Reproduce all of the data word for word.

═══ RECORDED INFORMATION ═══

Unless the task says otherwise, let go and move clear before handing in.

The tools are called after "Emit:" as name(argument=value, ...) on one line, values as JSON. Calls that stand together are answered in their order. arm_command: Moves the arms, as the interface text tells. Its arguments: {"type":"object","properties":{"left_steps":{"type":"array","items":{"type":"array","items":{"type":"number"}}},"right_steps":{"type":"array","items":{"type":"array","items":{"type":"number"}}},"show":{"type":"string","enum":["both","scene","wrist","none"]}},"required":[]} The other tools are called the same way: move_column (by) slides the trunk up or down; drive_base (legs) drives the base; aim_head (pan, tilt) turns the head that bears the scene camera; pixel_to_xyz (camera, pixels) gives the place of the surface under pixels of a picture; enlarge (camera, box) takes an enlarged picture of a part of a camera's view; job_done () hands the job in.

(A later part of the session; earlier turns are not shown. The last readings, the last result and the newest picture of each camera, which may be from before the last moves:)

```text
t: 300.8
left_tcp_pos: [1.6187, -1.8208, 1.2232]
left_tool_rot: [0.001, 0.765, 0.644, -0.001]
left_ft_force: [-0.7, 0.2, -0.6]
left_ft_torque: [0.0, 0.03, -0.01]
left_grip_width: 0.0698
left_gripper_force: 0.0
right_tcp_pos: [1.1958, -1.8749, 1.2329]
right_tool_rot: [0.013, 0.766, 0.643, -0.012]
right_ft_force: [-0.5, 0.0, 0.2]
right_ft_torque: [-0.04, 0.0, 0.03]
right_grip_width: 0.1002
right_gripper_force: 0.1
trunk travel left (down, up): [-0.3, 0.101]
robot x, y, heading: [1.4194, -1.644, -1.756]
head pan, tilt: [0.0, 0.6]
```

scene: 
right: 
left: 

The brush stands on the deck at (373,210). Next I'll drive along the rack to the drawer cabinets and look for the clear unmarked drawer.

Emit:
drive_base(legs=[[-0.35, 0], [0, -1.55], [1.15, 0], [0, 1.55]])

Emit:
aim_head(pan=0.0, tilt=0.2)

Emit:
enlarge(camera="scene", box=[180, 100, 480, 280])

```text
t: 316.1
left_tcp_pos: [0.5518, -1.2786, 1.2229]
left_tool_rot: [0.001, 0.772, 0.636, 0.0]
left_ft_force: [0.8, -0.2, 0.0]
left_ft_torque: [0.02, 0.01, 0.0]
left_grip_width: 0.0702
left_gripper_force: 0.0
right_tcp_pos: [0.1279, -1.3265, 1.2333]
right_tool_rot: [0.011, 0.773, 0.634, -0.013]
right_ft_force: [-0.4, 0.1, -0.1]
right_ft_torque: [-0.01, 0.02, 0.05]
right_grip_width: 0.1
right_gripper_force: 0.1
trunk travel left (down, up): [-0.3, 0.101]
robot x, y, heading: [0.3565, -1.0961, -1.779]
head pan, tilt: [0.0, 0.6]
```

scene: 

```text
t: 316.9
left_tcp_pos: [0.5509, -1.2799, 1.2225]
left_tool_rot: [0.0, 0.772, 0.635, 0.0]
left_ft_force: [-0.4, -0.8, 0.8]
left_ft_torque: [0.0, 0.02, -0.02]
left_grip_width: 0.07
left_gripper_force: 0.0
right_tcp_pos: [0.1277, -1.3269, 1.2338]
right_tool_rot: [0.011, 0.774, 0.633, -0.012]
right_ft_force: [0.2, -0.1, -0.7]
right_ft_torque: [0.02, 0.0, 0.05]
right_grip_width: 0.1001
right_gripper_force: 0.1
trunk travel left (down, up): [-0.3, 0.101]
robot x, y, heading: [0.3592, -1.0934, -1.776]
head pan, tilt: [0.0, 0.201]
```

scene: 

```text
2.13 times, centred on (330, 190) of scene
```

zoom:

═══

WRITTEN REPLY:
Unless the task says otherwise, let go and move clear before handing in.

The tools are called after "Emit:" as name(argument=value, ...) on one line, values as JSON. Calls that stand together are answered in their order. arm_command: Moves the arms, as the interface text tells. Its arguments: {"type":"object","properties":{"left_steps":{"type":"array","items":{"type":"array","items":{"type":"number"}}},"right_steps":{"type":"array","items":{"type":"array","items":{"type":"number"}}},"show":{"type":"string","enum":["both","scene","wrist","none"]}},"required":[]} The other tools are called the same way: move_column (by) slides the trunk up or down; drive_base (legs) drives the base; aim_head (pan, tilt) turns the head that bears the scene camera; pixel_to_xyz (camera, pixels) gives the place of the surface under pixels of a picture; enlarge (camera, box) takes an enlarged picture of a part of a camera's view; job_done () hands the job in.

(A later part of the session; earlier turns are not shown. The last readings, the last result and the newest picture of each camera, which may be from before the last moves:)

```text
t: 300.8
left_tcp_pos: [1.6187, -1.8208, 1.2232]
left_tool_rot: [0.001, 0.765, 0.644, -0.001]
left_ft_force: [-0.7, 0.2, -0.6]
left_ft_torque: [0.0, 0.03, -0.01]
left_grip_width: 0.0698
left_gripper_force: 0.0
right_tcp_pos: [1.1958, -1.8749, 1.2329]
right_tool_rot: [0.013, 0.766, 0.643, -0.012]
right_ft_force: [-0.5, 0.0, 0.2]
right_ft_torque: [-0.04, 0.0, 0.03]
right_grip_width: 0.1002
right_gripper_force: 0.1
trunk travel left (down, up): [-0.3, 0.101]
robot x, y, heading: [1.4194, -1.644, -1.756]
head pan, tilt: [0.0, 0.6]
```

scene: 
right: 
left: 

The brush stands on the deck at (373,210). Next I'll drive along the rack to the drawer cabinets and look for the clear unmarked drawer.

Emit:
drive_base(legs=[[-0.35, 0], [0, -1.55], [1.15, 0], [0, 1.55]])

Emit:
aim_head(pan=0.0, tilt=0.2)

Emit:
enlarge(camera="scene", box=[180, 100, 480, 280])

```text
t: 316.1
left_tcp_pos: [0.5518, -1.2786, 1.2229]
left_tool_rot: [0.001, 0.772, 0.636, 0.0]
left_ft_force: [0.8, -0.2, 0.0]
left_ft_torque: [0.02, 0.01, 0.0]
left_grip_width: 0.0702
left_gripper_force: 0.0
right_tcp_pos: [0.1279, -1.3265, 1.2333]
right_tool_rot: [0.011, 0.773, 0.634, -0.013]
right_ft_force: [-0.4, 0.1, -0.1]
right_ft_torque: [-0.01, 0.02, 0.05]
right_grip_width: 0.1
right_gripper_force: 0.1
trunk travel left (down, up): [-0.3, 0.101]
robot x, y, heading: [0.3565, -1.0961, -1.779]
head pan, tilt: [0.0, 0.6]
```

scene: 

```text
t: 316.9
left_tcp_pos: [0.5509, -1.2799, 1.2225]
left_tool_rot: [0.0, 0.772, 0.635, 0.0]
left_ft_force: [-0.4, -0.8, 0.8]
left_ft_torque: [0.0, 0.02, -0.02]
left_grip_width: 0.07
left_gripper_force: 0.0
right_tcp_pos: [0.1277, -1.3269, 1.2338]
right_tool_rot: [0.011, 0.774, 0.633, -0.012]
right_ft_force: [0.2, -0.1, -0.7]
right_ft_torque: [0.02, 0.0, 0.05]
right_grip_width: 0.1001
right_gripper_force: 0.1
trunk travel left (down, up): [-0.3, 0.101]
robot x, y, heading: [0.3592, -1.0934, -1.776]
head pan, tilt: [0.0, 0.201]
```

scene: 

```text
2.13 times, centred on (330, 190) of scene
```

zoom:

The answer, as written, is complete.